Earlier this week, a Senate Judiciary subcommittee, chaired by Sen. Sheldon Whitehouse (D-R.I.), held a hearing on campaign finance law enforcement. We submitted comments highlighting a few areas of common ground between the ACLU and proponents of campaign finance reform.

For instance, witnesses from the Department of Justice and Internal Revenue Service testified about “straw” or “conduit” contributions. These occur when an individual knowingly makes a contribution “in the name of another person” or allows her name to be used to make such a contribution (consider, for instance, a company that urges its employees to donate to a particular candidate on the understanding that the company will repay them for the contributions). The ACLU has certainly been a vocal defender of the First Amendment in the context of campaign finance, but we have never taken issue with the four-decade ban on these transactions.

Right now, straw contributions are used to circumvent the strict limits on direct contributions to candidates (and the absolute ban on direct contributions by corporations or unions). But, even in a system of unlimited campaign contributions, they would present serious risks of corruption and should be prohibited. Why?

First, and fundamentally, they shield the identity of the contributor. The ACLU has concerns with onerous disclosure requirements for small contributions and for independent political activity, but the public absolutely has an interest in knowing who might be donating money in an amount sufficient to influence a candidate’s actions in office. Straw contributions mask that information. Second, and perhaps less obvious, straw contributions can be used to hide the magnitude of a particular contribution. One big corrupting contribution gets broken up into a bunch of little innocuous contributions. Such a scheme can be used to hide out-and-out bribery. Big problem.

Relatedly, Whitehouse noted a variation on the straw contribution scheme, restrictions on which—depending on the circumstances—may also pass constitutional muster. There were allegations last election cycle that a few “Super PACs” (a frustratingly inaccurate term) were effectively shielding the identity of certain donors from disclosure by using the tax code to create shell organizations—named “501(c)(4)” groups after the relevant section of the code—that would receive anonymous donations and funnel the money to the Super PAC. The Super PAC would then report only the identity of the shell group, and not the identity of the real donor.

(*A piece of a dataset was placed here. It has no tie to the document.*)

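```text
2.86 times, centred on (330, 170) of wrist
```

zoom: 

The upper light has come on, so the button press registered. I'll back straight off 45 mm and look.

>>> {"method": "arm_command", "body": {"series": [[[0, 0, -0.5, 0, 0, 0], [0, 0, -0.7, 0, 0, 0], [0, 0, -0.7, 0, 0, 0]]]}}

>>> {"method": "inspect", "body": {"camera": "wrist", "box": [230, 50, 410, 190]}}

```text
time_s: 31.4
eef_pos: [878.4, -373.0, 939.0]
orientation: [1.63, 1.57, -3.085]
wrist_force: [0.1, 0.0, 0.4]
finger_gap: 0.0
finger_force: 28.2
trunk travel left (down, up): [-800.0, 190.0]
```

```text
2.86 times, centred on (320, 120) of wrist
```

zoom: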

While there are numerous scenarios where 501(c)(4) organizations should absolutely be allowed to engage in political speech without disclosing their donors (the ACLU, for instance, should not be required to disclose its donors because it runs ads criticizing the main sponsor of a constitutional amendment banning flag “desecration”), it strikes me that true “identity laundering,” like that described above, could potentially violate the straw contribution prohibition.

Another area of possible common ground raised at the hearing involved the question of “coordination” between candidates and groups making independent expenditures. Under federal law, “independent” political expenditures (which are, by definition, express advocacy for or against a candidate) become in-kind direct contributions, subject to strict limits, when they are directed or assented to by the candidate they benefit (that is, “coordination”). The current coordination rules are, to put it diplomatically, complex, and, as the DOJ’s witness noted repeatedly, they need a clarity injection, stat. The ACLU’s First Amendment counsel and chief of staff for the Washington Legislative Office, Michael Macleod-Ball, agreed strongly in a blog post last year.

Crucially, we do need to be very careful on coordination. One of the witnesses, prominent academic and former Federal Election Commission Chair Bradley Smith, raised some absolutely valid and important concerns. Although much can be done to improve the coordination rules, he is right that the coordination rules must not go so far as to chill legitimate First Amendment activity. One coordination proposal in the 2001 McCain-Feingold bill would have, for instance, done exactly that. It would have made virtually any speech naming a candidate by a group that had any contact with that candidate a coordinated contribution, subject to strict limits or outright prohibition.

At the end of the day, the hearing showcased how, in the fight to protect the integrity of our elections and government, there is much we can do under existing law. We do not need new measures that would give the government the power to dictate who can speak (and how much they can speak) on core political issues, which is really what’s being advocated under the guise of campaign finance reform. That type of control is easily abused and fundamentally undemocratic, and is as dangerous as the many corrupt practices that we should absolutely fight to prohibit and punish.